Taoufik Sakhraoui and František Karlický have a new manuscript
DFTB investigations of the electronic and magnetic properties of fluorographene with vacancies and with adsorbed chemical groups
(RSC)
Taoufik Sakhraoui and Frantisek Karlicky
Abstract
The electronic and magnetic properties of fluorographene (CF) in presence of F-vacancies defects and/or chemical groups (-OH, -CN, and -NH2) were computationally investigated within the framework of the Density Functional Tight-binding method (DFTB). The current method parameterization allowed us to perform accurate electronic structure calculations (at the level of ab initio many-body methods in CF particular case) for hundreds of atoms in the computational cell. We show that the F-vacancy and/or chemical groups influence the magnetic structure, which depends on the number of defects and their distribution between the two sides of the graphene plane. Interestingly, we pointed out a possibility of imprinting local magnetism not only by F-vacancy and -OH combinations, but also using F-vacancy and -CN or -NH2 groups. In such structures, the magnetic ordering and the total magnetic moments depend on their adsorption sites and their presence in the same or on the opposite sides. We devote particular attention to the interacting chemical group with F-vacancies. The interaction between the adsorbed chemical group and the unpaired spins associated with F-vacancies in CF gives rise to interesting magnetic structures. Antiferromagnetic (AFM) and ferromagnetic (FM) configurations were obtained depending on the adsorbed chemical group. Therefore, the adsorption of a chemical group can be used to systematically tune the phases from FM and AFM ordering.
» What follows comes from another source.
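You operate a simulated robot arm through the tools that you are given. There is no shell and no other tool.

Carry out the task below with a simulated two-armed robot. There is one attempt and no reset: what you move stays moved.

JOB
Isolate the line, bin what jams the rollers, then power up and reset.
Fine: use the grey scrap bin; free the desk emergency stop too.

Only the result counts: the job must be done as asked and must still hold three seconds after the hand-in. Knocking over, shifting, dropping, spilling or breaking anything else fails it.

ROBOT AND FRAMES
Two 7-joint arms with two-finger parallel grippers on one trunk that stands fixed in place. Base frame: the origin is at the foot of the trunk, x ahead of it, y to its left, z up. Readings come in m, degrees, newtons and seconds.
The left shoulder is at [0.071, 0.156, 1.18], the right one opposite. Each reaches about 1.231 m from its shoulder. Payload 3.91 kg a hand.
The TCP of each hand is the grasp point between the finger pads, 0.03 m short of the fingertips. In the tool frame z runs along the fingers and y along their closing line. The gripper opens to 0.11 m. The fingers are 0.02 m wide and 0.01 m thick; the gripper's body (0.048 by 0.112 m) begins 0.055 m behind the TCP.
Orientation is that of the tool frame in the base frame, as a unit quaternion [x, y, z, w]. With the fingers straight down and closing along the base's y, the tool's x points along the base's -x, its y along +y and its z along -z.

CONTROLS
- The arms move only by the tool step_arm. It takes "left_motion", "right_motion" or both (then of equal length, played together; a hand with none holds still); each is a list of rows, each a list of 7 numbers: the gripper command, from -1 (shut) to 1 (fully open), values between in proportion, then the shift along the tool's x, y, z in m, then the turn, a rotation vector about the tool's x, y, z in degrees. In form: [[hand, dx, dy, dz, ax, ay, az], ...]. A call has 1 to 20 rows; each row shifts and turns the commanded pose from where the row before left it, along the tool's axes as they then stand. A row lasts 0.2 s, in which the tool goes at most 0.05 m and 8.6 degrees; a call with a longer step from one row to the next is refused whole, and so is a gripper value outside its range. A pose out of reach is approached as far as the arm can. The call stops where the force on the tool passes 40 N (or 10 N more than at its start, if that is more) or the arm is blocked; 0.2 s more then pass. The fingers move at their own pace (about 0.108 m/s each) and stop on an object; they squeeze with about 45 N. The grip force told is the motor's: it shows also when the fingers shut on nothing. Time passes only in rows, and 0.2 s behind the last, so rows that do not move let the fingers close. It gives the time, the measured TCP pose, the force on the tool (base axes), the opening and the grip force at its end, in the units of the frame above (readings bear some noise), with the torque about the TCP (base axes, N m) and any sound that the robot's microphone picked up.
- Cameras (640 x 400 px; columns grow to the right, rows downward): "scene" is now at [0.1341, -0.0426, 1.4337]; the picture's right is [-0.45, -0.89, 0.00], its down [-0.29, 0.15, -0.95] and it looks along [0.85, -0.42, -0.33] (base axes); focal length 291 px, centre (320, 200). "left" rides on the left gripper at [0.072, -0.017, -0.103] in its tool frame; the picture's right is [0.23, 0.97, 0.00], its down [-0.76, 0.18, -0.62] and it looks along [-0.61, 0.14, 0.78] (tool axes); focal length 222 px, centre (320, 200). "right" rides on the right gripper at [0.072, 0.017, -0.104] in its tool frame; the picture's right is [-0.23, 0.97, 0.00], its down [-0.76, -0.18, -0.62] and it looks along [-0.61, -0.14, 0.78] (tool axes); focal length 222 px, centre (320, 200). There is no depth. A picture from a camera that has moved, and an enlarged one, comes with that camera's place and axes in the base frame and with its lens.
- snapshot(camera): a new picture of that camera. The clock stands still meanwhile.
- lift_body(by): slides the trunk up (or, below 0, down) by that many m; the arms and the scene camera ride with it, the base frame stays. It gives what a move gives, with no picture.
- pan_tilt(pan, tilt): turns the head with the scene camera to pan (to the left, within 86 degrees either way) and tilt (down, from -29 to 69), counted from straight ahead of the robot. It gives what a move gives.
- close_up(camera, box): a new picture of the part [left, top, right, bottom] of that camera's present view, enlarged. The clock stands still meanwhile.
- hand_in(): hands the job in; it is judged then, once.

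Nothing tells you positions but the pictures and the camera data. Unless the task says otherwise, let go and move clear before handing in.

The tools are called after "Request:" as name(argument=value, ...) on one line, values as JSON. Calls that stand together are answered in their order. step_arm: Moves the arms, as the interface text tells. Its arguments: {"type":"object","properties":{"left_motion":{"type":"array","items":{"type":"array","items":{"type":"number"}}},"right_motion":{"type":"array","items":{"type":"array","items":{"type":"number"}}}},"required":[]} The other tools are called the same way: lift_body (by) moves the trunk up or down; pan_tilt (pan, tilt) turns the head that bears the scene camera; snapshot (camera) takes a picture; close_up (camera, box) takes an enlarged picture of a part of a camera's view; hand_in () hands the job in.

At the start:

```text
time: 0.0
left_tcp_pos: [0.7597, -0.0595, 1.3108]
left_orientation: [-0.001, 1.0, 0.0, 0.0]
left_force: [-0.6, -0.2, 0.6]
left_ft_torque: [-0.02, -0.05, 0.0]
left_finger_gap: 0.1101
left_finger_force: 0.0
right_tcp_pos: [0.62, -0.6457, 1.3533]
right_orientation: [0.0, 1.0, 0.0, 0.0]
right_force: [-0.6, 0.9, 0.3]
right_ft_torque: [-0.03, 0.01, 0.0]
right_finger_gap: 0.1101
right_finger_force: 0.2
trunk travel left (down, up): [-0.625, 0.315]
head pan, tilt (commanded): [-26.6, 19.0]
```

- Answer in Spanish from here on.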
Finally, the zigzag-like direction is shown as most preferred for the defluorination of CF. Stable ferrimagnetic zigzag chains with interesting properties are considered basic magnetic features in perturbed CF. Our work provides new guidelines for engineering multifunctional spintronic components using CF as a base material. We believe, in particular, that the magnetism is dominantly controlled by the F-vacancy, and ferromagnet can ideally be regulated by the adsorption of a chemical group on a defective CF supercell.